Erwin Reis managt die World Gymnaestrada 2019.

Foto: WG 2019

Medienauftritt. Inklusion ist selbstverständlich.

Foto: Jutta Berger

Dornbirn – Das kleine Mädchen im schwarz-gold-roten Glitzertrikot lutscht am Daumen, winkt mit keckem Lächeln dem Publikum zu. Drei, vier Jahre wird sie alt sein. Sie wurde mit Downsyndrom geboren, ist das jüngste Mitglied einer Turn- und Tanzgruppe aus Großbritannien. Eine Gruppe, für die Inklusion selbstverständlich ist und die vor Lebensfreude sprüht. Der Auftritt der Briten bei der World Gymnaestrada 2019 in Dornbirn wird mit Standing Ovations belohnt.

In der Nebenhalle begeistern junge Japanerinnen und Japaner. Perfekt in Bewegung, Outfit, Stil. "Hopp "Hopp Schwiiz" tönt aus einer anderen Halle. Schweizer Seniorinnen und Senioren legen einen Rock 'n' Roll aufs Parkett, dass manchen Jungen schwindlig wird. Diese drei Blitzlichter aus dem Programm am Dienstagvormittag geben einen Eindruck, wie vielfältig die weltgrößte Turnveranstaltung ist. Menschen aller Altersgruppen aus 66 Nationen treffen sich für eine Woche unter dem Motto "Come together.
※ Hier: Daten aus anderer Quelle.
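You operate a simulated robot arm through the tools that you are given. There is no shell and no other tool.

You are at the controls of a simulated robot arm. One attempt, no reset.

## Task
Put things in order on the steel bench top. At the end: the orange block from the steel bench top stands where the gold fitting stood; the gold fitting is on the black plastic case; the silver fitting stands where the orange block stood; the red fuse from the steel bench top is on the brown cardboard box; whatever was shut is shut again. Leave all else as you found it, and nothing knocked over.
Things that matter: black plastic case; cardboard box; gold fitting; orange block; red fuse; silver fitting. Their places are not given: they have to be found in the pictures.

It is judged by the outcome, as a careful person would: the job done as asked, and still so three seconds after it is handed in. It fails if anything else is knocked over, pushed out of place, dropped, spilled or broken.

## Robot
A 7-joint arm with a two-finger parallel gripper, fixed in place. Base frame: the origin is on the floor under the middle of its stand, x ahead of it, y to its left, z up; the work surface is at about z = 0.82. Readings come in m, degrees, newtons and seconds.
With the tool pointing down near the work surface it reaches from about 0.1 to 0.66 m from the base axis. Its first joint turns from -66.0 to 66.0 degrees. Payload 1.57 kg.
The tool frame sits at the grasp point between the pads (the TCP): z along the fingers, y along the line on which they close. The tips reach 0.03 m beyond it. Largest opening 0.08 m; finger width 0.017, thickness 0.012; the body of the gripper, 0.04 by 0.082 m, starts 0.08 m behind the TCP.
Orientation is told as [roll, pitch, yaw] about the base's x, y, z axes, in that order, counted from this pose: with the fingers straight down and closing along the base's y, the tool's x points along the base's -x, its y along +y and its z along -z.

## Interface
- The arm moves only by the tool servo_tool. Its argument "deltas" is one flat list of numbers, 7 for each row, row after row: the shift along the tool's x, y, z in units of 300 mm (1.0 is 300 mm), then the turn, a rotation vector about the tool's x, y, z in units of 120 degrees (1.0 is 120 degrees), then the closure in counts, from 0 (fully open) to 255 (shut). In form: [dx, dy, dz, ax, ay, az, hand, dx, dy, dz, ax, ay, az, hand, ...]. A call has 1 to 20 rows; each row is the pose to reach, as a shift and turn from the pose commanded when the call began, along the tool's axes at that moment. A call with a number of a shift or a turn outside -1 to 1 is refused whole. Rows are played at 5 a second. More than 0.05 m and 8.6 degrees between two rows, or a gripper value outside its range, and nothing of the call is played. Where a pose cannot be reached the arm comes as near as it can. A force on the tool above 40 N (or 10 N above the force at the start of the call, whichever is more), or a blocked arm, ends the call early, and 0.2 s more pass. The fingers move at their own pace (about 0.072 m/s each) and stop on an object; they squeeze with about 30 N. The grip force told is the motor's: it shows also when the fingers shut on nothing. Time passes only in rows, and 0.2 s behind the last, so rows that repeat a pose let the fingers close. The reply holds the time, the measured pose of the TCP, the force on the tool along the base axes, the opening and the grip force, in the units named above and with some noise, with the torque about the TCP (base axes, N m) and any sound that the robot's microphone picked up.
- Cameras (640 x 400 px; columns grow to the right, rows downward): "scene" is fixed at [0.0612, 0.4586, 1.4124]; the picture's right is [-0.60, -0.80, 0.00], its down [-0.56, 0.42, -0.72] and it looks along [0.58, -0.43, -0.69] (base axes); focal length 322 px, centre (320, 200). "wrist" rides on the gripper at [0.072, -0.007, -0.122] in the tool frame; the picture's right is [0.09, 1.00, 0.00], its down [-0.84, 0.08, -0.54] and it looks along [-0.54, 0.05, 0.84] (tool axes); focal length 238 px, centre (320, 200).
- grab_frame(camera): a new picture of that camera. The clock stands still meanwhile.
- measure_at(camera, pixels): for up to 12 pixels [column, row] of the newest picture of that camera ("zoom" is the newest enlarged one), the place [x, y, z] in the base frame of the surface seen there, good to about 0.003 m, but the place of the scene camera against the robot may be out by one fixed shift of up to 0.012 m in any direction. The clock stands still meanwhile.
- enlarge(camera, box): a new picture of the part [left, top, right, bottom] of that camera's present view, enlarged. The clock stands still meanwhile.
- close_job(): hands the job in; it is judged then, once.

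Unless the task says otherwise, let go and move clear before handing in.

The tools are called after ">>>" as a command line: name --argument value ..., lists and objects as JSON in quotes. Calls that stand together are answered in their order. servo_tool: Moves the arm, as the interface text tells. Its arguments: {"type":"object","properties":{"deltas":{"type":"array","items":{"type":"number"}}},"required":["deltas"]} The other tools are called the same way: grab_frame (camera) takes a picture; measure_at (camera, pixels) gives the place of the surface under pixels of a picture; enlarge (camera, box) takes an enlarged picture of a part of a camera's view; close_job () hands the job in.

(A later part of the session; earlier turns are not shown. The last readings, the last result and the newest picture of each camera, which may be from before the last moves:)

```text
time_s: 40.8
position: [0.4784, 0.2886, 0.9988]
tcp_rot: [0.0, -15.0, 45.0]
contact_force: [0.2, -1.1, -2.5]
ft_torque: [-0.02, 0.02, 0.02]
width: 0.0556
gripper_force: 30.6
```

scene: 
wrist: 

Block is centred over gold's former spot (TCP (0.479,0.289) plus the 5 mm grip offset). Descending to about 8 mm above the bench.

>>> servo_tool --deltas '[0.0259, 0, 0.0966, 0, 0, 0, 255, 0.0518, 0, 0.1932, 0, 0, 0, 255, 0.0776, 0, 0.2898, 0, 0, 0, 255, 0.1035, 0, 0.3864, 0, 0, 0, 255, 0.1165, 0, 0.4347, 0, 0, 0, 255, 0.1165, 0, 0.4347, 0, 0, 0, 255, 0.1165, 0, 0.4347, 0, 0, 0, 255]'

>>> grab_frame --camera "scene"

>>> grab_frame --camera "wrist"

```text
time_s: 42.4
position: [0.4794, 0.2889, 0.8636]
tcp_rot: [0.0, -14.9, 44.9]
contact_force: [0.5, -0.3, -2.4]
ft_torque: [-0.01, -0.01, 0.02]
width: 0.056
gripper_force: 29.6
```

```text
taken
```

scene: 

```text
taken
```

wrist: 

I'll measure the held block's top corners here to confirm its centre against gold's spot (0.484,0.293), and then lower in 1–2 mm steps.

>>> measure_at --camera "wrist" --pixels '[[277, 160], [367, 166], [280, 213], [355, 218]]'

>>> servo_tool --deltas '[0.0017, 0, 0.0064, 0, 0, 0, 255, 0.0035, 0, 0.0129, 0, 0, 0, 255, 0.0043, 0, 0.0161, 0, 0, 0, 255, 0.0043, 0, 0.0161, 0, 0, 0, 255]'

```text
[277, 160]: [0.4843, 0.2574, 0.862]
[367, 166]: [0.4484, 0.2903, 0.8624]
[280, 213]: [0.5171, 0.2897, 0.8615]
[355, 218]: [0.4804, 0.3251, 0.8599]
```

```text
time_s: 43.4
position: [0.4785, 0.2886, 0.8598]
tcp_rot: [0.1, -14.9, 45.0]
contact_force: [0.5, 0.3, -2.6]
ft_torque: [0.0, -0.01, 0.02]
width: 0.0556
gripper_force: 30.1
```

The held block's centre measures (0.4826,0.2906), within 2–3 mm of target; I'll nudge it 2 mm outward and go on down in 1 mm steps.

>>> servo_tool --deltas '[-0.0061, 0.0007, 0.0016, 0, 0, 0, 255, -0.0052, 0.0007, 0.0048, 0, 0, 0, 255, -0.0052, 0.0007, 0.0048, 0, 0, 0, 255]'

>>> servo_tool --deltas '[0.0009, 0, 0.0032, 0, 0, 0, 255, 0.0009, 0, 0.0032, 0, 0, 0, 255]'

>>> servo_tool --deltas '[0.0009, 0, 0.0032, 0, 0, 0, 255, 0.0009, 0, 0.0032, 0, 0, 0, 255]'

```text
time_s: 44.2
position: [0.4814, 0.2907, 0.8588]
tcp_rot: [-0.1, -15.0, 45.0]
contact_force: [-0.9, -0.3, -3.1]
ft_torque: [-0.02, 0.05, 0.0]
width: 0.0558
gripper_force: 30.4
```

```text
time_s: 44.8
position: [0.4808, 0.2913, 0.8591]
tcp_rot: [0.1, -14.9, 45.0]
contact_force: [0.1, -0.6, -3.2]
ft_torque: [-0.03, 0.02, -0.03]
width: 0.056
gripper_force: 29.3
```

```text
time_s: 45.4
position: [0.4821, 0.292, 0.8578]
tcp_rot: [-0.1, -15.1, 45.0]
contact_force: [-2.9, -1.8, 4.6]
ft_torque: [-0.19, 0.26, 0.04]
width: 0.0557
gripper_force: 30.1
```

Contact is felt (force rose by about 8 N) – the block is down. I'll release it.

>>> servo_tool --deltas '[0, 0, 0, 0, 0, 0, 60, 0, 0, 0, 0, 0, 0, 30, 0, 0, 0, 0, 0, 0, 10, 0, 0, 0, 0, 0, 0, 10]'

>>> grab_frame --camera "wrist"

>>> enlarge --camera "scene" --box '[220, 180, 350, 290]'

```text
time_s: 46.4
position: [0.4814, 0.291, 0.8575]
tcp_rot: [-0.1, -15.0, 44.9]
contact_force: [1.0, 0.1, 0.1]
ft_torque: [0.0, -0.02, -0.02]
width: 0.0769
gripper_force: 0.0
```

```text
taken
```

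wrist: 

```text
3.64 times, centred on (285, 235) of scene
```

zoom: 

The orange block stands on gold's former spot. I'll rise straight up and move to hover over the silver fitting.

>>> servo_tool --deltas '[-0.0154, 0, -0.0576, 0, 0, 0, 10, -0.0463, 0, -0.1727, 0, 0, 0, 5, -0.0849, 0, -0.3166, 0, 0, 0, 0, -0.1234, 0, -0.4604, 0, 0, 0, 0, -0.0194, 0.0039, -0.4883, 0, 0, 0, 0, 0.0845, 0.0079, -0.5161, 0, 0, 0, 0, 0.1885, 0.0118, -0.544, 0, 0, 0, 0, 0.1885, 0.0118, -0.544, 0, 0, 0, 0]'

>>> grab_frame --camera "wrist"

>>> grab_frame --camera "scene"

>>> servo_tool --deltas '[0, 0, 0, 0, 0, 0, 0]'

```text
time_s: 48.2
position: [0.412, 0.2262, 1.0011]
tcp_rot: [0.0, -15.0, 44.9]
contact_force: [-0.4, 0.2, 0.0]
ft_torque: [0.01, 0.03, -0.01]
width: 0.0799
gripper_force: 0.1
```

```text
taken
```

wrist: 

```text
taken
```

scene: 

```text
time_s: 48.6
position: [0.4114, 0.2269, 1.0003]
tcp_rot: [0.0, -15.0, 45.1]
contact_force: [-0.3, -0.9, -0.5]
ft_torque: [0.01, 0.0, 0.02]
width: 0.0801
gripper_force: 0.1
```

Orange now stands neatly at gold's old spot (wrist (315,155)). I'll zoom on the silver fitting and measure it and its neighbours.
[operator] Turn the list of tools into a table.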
Show your colours!" zum freundschaftlichen Fest der Bewegung.

Sport, weil's Spaß macht

Bereits zum zweiten Mal findet die World Gymnaestrada, die alle vier Jahre durchgeführt wird, in Dornbirn statt. Hier geht es nicht um Wertungen, Meter und Sekunden, nicht um Medaillen und Sponsorenverträge. "Die Menschen kommen, um sich gegenseitig zu feiern und ihr Land positiv darzustellen", sagt Erwin Reis (69), Geschäftsführer der Weltgymnaestrada.

Reis trägt die Verantwortung für ein Elf-Millionen-Euro-Budget. Ein Betrag, der zum größten Teil von den Teilnehmenden eingebracht wird. Für Menschen aus armen Ländern haben Reis und Freunde Projekte gestartet. Ausgebildet von Vorarlberger Trainern, kommen Jugendliche aus drei afrikanischen Staaten nach Dornbirn. Finanziert wurde das unter anderem durch den Verkauf von 60.000 Gymnaestrada-Broten in Vorarlberger Bäckereien.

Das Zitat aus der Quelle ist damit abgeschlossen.